Erblich, aber nicht unveränderlich

Intelligenz ist also zu großen Teilen bereits in die Wiege gelegt. Der IQ erlaubt eine Vorhersage über die Chancen für Bildung und Beruf – und damit auch über den sozialen und ökonomischen Status, den ein Mensch möglicherweise erreichen kann. Ein Grund, die Hände in den Schoß zu legen, ist das aber nicht. Denn ohne eine ansprechende Umgebung kann sich die Anlage nicht entfalten.

Beispiel Leseentwicklung: Intelligente Grundschüler lernen neue Buchstaben und Wörter meist schnell. Doch diese Fähigkeit muss gefördert werden, damit die Kinder als Erwachsene später komplizierte Texte und dicke Schmöker lesen können.

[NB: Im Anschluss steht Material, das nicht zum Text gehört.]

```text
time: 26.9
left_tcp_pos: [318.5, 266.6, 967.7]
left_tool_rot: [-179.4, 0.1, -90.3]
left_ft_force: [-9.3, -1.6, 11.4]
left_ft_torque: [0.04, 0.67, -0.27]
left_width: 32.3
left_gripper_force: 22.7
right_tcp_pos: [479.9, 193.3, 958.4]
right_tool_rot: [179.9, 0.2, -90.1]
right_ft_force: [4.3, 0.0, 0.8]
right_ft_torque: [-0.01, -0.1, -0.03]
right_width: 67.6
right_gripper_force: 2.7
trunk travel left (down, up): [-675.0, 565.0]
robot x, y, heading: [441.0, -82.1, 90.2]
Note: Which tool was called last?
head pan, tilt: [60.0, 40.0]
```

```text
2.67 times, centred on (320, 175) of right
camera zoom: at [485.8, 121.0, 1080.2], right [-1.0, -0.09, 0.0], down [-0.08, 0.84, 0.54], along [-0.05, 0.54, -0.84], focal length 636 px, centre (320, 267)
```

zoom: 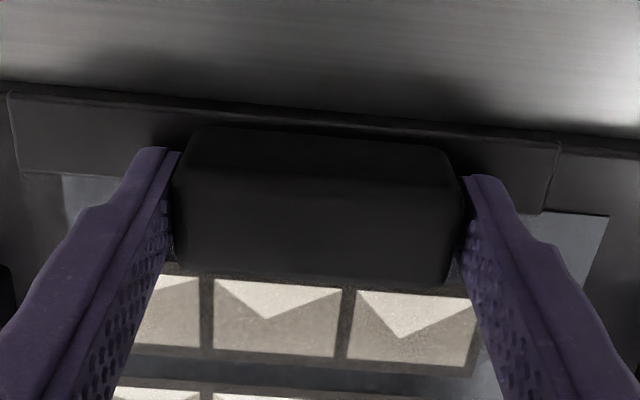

Schlau geboren zu sein reicht also nicht. Aus Zwillingsstudien weiß man, dass neben den kognitiven Fähigkeiten auch Persönlichkeitsmerkmale eine Rolle spielen, wenn es um den Erfolg geht: zum Beispiel Motivation, Frustrationstoleranz oder Fleiß.

Es zeigte sich auch, welches Elternverhalten den Schulerfolg des Nachwuchses besonders begünstigt: Unterstützung und der Schubs zur Selbständigkeit sind hilfreich, Kontrolle und fehlende emotionale Wärme dagegen kontraproduktiv.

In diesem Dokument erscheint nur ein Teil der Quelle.